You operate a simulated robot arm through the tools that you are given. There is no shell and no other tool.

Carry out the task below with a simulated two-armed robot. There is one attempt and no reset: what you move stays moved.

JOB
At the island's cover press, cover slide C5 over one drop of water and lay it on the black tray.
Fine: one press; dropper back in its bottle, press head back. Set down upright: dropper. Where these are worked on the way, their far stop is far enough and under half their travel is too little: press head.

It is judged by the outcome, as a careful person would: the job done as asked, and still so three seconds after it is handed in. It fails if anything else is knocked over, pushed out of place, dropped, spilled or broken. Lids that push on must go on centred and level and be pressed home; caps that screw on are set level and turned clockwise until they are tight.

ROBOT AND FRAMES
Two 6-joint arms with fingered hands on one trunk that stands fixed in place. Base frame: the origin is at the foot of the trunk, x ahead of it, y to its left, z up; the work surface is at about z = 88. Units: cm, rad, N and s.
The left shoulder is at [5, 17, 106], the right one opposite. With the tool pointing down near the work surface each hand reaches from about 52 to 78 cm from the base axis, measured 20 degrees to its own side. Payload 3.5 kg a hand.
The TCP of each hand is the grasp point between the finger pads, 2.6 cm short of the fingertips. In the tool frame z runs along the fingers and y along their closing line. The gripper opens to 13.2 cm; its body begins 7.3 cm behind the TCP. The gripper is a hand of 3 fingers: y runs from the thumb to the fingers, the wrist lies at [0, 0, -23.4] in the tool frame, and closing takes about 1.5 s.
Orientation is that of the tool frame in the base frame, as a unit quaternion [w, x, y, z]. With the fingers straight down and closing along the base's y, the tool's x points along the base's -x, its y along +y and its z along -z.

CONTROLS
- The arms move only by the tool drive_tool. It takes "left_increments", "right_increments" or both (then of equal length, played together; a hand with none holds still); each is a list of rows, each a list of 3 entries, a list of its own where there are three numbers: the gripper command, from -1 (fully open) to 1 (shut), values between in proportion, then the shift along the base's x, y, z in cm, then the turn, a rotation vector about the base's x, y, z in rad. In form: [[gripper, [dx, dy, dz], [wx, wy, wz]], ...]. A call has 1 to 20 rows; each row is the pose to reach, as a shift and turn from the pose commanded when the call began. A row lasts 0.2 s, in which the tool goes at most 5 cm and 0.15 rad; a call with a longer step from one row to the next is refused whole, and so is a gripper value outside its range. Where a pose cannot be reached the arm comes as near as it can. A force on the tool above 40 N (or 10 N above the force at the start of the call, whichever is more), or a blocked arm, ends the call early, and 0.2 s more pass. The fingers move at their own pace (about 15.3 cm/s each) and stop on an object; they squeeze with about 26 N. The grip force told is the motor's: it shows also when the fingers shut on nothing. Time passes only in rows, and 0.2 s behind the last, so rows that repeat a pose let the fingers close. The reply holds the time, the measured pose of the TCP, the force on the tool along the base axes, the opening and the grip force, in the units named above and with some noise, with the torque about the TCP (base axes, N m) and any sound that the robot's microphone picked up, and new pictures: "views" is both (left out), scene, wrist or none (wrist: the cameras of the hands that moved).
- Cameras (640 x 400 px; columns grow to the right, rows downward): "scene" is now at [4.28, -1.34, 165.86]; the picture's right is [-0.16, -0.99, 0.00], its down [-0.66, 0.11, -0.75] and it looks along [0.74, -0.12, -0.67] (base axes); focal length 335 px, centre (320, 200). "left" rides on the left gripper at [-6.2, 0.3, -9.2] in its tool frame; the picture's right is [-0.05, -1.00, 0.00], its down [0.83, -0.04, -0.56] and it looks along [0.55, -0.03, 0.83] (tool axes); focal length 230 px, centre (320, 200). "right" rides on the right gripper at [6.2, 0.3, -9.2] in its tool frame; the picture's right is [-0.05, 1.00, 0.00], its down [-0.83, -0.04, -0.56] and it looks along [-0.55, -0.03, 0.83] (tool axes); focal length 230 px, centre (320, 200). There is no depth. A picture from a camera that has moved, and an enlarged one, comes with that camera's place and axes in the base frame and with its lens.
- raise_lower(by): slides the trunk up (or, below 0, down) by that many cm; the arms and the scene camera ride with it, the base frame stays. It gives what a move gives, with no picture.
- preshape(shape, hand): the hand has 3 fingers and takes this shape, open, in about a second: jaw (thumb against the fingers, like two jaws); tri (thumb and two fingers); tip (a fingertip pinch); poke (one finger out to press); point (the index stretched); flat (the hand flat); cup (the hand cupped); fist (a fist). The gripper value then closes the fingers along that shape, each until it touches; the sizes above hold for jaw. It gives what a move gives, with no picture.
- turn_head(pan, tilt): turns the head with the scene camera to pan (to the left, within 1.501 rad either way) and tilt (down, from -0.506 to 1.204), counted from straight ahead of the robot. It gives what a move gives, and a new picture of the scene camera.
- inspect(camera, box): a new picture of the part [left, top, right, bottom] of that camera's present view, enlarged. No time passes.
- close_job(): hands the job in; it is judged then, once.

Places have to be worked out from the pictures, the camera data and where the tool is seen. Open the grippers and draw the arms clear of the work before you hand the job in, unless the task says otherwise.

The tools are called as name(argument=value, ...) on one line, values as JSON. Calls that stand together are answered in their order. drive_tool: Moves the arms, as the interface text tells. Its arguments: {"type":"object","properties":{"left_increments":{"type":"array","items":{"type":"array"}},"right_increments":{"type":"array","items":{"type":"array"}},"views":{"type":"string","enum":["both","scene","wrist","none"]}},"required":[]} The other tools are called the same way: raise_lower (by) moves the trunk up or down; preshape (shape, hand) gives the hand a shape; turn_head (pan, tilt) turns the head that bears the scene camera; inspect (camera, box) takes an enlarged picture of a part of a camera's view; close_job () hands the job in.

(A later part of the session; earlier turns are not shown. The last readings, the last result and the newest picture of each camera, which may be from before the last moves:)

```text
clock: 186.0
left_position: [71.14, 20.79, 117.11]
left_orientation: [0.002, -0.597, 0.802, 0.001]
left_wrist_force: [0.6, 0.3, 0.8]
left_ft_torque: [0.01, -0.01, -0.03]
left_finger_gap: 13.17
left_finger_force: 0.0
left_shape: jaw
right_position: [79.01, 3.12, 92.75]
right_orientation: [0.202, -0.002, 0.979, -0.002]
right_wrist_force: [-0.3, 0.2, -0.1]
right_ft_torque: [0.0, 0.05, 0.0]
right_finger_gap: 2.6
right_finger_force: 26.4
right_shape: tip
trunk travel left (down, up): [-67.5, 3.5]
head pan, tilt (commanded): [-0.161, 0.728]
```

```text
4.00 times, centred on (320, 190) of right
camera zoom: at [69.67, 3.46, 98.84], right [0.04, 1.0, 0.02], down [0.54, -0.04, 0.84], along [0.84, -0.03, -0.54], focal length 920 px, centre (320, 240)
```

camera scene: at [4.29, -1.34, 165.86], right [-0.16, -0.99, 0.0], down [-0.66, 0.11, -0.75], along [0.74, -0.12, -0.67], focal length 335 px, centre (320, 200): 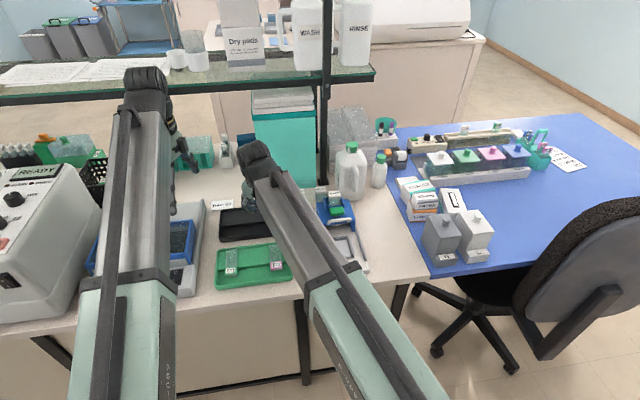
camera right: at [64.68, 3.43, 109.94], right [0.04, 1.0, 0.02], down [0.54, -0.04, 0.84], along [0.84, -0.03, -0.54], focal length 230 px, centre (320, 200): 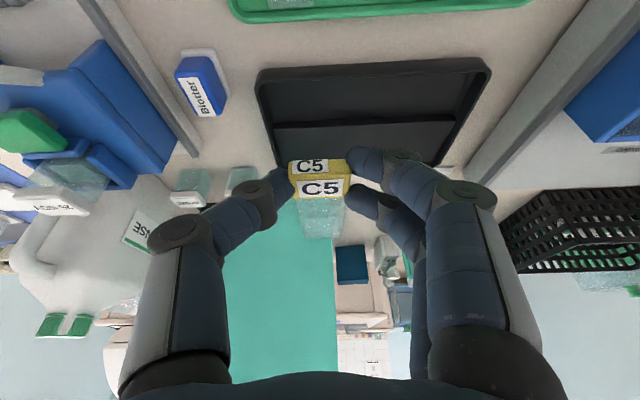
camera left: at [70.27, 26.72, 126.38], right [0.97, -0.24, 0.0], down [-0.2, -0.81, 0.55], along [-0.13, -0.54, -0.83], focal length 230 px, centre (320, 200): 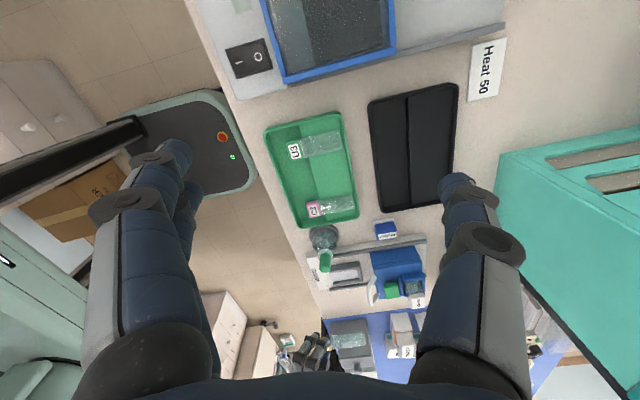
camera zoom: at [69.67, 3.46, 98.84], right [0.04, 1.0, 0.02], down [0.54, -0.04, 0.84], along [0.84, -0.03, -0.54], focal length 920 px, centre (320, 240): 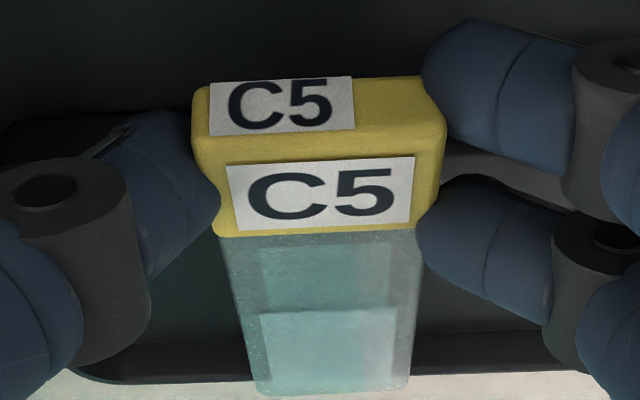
+-------+
**Supplied passage:**
September 28, 2015

This week in focus: Uptick in the short-term data amid bleak outlook

2Q 2015 GDP readings came out slightly above our expectations, providing grounds to improve our 2015 annual GDP forecast (currently at -13.6% y/y). Dip in retail sales has been lower than we anticipated, and the pace of their bottoming-out has turned faster than we expected initially. Medium-term outlook remains bleak, however, with L-shape recovery expected since 2016. Reforms are likely to unfold only gradually, and low commodity prices are seen to be a major headwind ahead. Other industries remain weak as well, having performed worse than the war-affected metals and coal mining. Given Ukraines crucial reliance on its agricultural sector, prospective recovery may turn to be rather uneven as well. 

Currency market: NBU gets more flexible on FX purchases; end-year reserve forecast improved to USD 14.1bn

Interbank USD/UAH stayed subdued during the week, having hovered at below 22 during the week. NBU has become more flexible in terms of its FX purchases, having effectively abandoned its 21/23 band of interventions and shifted its bid rates towards a more market-based level. The regulator thus purchased USD 73mn at 21.66 on average during the past week. The NBU has also announced it had entered into a swap agreement with the central bank of Sweden, totaling an equivalent of USD 500mn and intended to shore up Ukraines FX reserves. Going forward, we upgrade our end-2015 central banks reserves forecast to USD 14.1bn (compared to previous USD 13.4bn), which is still based on an expected redemption of the USD 3bn note held by Russia. FX controls may be removed by mid 2016, NBU Head Gontareva said last week. The timeline is in line with our expectations as we have already claimed that any serious loosening of the restrictions is possible no sooner than in 1H 2016.
+-------+
**Written tasks:**
a. Retype, word for word, every line from the line with "ROBOT AND FRAMES" to the line with "Two 6-joint arms", inclusive. Add nothing.
b. Add the next paragraphs of the supplied passage.

**Answers to the exercises:**
a.
ROBOT AND FRAMES
Two 6-joint arms with fingered hands on one trunk that stands fixed in place. Base frame: the origin is at the foot of the trunk, x ahead of it, y to its left, z up; the work surface is at about z = 88. Units: cm, rad, N and s.

b.
Money market: NBU policy rate cut: no implications

NBU lowered its policy rate to 22% from 27%.  In line with this move, the NBU has also slashed its ON refi rate to 22% (from previous 27%). Still, as NBU depo rates  have been kept unchanged, the implications of this policy rate cut will likely be minimal (if any). As of this morning, interest rates were: ON 17/19%, 1 week 18/20%, 1M 20/23% - i.e. flat vs. the past week. In our view, effective monetary easing should include lower central bank depo rates, which are effectively a floor for the money market rates. In the meantime, aggregate banking liquidity spiked to an estimated UAH 80.5bn as of today morning, having once again created an all-time record. DFG said payouts to depositors of Finance & Credit may reach UAH 10.5bn (out of UAH 17.0bn of total retail deposits stuck in the bank as of Sep 18, 2015).

Local debt market: MinFin says no plans to tap local debt market this year

Deputy Minister of Finance said the government does not plan to tap local debt market this year, having referred to the high balances of the governments Treasury (UAH) and FX accounts. As of Sep 1, balance of the governments Treasury account reached UAH 43.5bn, which is Ukraine absolute record high, as per our records. Moreover, according to the latest MinFin data, state budget deficit reached UAH 2.7bn in Jan-Jul 2015 (as compared to UAH 32.8bn in the same period of 2014, and the deficit ceiling of UAH 76bn for the whole year 2015). While social payments have been recently increased, governments cash position stays sufficiently strong for the state to abstain from new borrowings on the open market till the end of the year. The situation may however change in 2016 already, as authorities will lose some sources of funding, on the one hand, and will have to increase budget expenditures (primarily, social and defense), on the other.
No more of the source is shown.